Então, nós publicamos como tecnologia ancestral, ou seja, como potência de partilha e de convívio, nisso é que está a escrita das mulheres negras no Brasil, é a experiência ancestral de se pensar a partir do convívio do comunitário, da partilha, que é preciso escrever. É preciso escrever para inventar outras histórias, inventar outros sonhos, inventar outros cenários, inventar outras paisagens. E isso não é novo, desde sempre tivemos e temos intelectuais negros e negras que se dedicam a esses exercícios. Vou citar só alguns aqui: Teodoro Sampaio, Guerreiro Ramos, Milton Santos, Lélia González, Abdias do Nascimento, Henrique Cunha Junior, Narcimária, Vanda Machado, Beatriz Nascimento, Conceição Evaristo, só para citar alguns e algumas.

Diante do que eu chamo de injustiças epistêmicas, os epistemicídios, os aniquilamentos e as invisibilidades, nós precisamos pensar em desobediência epistêmica. Há uma injustiça epistêmica e nós não queremos apenas jogar fora as teorias européias, as teorias ocidentais. A gente precisa ser desobediente no sentido de construir teorias e epistemes, construir literaturas e críticas literárias que se aproximem daquilo que a gente está construindo aqui e agora. Isso é um pouco de como eu vejo a escrita das mulheres negras. É fazer uma volta não apenas para negar, mas para construir novos capítulos na história da literatura brasileira.

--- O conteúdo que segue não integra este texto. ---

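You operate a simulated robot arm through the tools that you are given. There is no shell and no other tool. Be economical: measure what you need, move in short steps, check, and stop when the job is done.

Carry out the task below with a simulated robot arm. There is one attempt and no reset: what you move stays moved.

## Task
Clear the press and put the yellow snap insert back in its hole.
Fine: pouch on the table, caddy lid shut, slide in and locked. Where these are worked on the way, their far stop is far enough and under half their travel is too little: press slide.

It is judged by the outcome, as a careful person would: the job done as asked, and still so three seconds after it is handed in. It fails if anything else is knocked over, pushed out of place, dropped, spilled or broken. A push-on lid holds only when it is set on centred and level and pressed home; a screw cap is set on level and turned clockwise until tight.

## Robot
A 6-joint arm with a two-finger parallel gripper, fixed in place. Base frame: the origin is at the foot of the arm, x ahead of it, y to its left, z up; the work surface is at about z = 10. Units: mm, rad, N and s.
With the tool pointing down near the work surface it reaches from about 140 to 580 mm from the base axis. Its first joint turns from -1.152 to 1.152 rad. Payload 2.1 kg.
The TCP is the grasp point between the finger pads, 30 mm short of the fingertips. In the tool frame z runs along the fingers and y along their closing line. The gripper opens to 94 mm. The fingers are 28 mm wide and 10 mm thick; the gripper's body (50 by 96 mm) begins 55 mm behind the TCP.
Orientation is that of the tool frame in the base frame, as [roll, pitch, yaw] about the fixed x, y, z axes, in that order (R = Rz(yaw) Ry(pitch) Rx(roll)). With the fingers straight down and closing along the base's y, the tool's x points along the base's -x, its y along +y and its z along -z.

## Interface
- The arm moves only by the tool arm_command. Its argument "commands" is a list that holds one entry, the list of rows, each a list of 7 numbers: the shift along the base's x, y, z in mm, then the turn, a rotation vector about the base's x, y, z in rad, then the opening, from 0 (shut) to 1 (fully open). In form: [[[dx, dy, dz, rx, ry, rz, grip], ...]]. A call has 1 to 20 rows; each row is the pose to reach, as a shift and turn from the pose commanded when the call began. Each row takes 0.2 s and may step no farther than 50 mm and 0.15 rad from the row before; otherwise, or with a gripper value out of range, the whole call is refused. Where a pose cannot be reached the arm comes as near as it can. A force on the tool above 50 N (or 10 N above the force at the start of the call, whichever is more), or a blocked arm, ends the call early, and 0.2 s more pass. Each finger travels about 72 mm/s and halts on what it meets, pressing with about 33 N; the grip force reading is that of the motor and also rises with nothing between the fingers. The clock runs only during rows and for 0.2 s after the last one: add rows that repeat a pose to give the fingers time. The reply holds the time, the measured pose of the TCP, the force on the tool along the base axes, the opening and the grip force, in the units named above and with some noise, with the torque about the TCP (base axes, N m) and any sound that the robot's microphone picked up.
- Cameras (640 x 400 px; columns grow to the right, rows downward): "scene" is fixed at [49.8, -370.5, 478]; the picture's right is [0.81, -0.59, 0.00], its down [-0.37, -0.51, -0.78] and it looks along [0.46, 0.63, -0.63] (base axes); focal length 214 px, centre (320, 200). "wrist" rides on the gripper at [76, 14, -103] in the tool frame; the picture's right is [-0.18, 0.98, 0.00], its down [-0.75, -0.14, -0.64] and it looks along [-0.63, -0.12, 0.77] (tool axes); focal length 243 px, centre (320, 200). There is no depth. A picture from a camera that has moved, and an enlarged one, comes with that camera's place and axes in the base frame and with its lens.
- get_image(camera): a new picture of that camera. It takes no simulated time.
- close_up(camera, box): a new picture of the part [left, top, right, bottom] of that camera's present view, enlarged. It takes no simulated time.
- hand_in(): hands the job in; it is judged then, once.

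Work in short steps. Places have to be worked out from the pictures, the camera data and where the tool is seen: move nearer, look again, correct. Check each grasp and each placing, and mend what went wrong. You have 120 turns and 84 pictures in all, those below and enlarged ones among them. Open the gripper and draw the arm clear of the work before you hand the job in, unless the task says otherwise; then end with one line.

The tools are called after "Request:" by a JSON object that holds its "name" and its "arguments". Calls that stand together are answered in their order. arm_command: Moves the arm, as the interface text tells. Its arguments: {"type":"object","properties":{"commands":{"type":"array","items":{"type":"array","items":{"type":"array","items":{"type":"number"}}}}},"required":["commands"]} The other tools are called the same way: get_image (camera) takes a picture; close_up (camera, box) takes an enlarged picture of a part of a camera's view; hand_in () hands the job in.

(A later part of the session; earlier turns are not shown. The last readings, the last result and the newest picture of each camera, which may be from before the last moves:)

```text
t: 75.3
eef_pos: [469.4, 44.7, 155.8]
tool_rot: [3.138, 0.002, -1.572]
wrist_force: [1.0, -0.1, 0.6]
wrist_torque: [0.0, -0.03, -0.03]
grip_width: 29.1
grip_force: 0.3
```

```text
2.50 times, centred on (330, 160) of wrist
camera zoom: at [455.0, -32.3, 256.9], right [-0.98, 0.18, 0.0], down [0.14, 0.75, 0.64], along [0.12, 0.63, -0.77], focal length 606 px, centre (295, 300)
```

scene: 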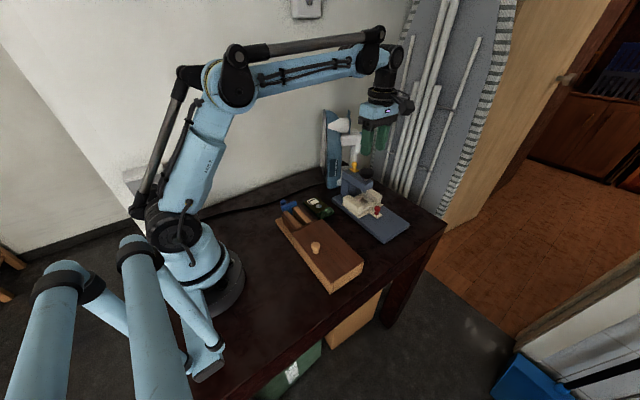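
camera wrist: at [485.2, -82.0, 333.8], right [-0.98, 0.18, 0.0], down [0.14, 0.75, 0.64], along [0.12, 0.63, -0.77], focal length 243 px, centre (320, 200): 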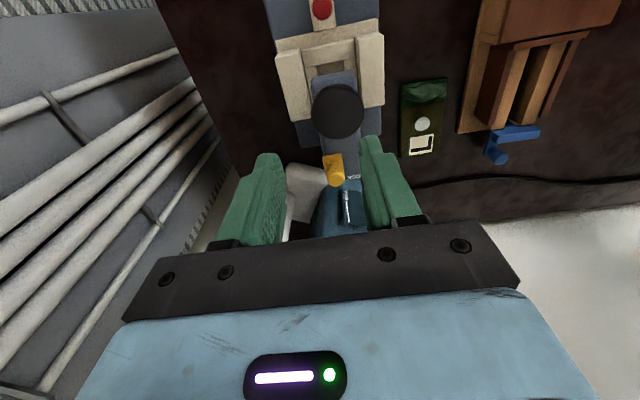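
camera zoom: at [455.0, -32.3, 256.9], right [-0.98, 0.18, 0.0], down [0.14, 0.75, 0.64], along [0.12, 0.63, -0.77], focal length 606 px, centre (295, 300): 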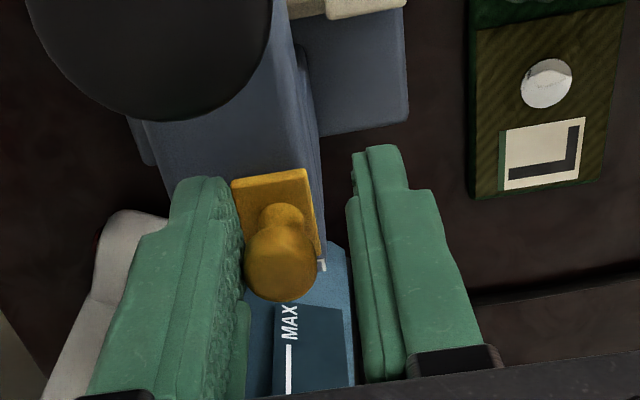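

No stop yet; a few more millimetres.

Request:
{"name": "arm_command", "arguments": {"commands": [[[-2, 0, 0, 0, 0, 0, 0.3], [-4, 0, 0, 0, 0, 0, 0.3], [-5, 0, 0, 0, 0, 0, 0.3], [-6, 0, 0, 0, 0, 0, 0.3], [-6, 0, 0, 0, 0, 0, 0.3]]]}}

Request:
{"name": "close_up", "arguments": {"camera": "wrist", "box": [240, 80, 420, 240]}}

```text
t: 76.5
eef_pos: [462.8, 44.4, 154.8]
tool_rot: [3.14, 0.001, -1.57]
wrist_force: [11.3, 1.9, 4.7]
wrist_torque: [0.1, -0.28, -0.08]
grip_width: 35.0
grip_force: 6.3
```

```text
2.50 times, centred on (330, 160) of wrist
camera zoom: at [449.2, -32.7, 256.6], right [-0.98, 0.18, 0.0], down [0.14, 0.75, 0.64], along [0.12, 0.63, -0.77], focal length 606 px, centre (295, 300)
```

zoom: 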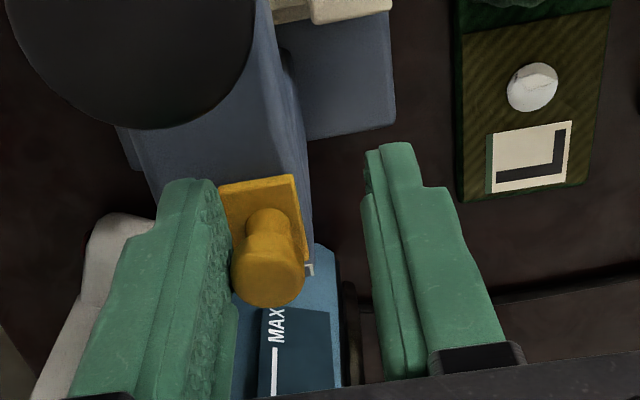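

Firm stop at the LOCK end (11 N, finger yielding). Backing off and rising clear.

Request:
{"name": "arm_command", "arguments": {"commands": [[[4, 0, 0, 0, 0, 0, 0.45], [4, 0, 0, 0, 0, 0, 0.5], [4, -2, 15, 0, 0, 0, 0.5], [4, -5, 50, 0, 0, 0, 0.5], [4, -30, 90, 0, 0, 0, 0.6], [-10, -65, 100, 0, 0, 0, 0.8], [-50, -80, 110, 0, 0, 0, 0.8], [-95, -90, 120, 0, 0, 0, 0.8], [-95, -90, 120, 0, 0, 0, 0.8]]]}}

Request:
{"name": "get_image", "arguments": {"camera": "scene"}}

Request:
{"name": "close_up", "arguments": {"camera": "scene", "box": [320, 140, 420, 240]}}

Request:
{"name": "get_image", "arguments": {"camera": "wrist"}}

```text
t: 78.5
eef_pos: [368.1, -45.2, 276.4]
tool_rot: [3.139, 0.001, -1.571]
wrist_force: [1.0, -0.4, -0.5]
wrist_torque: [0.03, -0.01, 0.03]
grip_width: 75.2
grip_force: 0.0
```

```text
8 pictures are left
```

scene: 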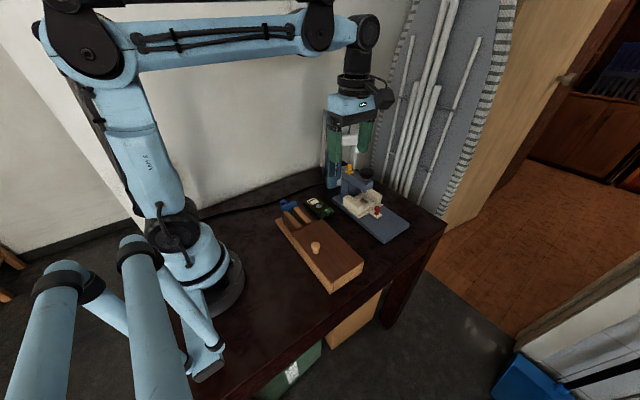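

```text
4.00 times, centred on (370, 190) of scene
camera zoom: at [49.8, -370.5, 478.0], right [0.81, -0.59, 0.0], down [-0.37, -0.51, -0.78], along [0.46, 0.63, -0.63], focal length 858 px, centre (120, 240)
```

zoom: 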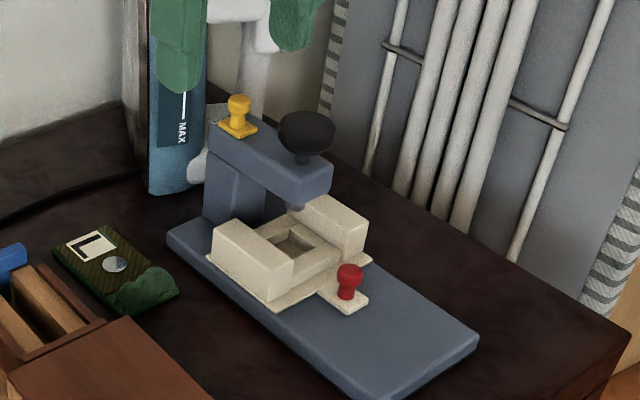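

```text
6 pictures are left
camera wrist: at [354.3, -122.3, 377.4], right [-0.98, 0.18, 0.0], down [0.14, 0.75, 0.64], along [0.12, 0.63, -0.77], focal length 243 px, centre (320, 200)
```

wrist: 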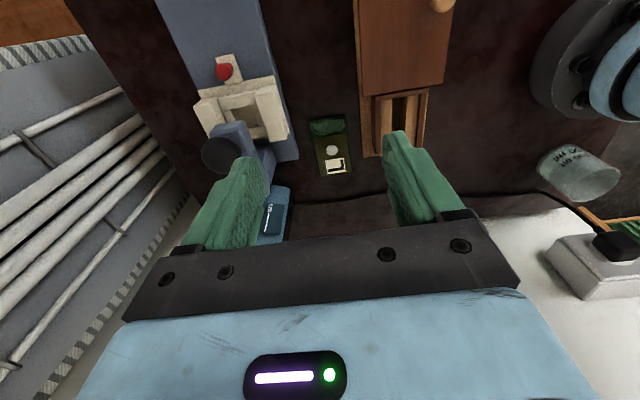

Eu afirmo sempre que a literatura negra produzida por mulheres e por homens negros é parte da literatura brasileira, é um projeto da literatura brasileira. Então não está de um lado a literatura negra, a literatura negra feminina e de outro lado a literatura brasileira. O que nós vamos ter de diferente é o argumento e o que queremos com a literatura negra e com a literatura de mulheres negras. Possivelmente há um projeto de escrita, um projeto da palavra a serviço da emancipação de sujeitos negros e negras, a serviço de uma ressignificação da história de negros e negras no Brasil. Um projeto de reivindicação do direito de escrever que foi invisibilizado, silenciado. Mas quando eu estou falando de literatura de mulheres negras brasileiras, eu estou falando de literatura brasileira. Não é uma vertente do Brasil, não, ela é um projeto da literatura brasileira. O mundo hegemônico, cânone, nunca vai entender assim. Vai sempre colocar como algo menor, como algo só político, como se política fosse uma coisa ruim, como uma escrita raivosa. Mas nós temos na contemporaneidade exemplos de autores e autoras negras que não têm a escrita de reivindicação social, mas as escritas são tão pretas, tão negras, quanto aqueles que têm um projeto de reivindicação social. Eu estou me lembrando agora de Ricardo Aleixo, Edmilson Pereira, ao sudeste do Brasil, que não têm uma escrita de combate, mas efetivamente o universo da escrita é de um autor negro.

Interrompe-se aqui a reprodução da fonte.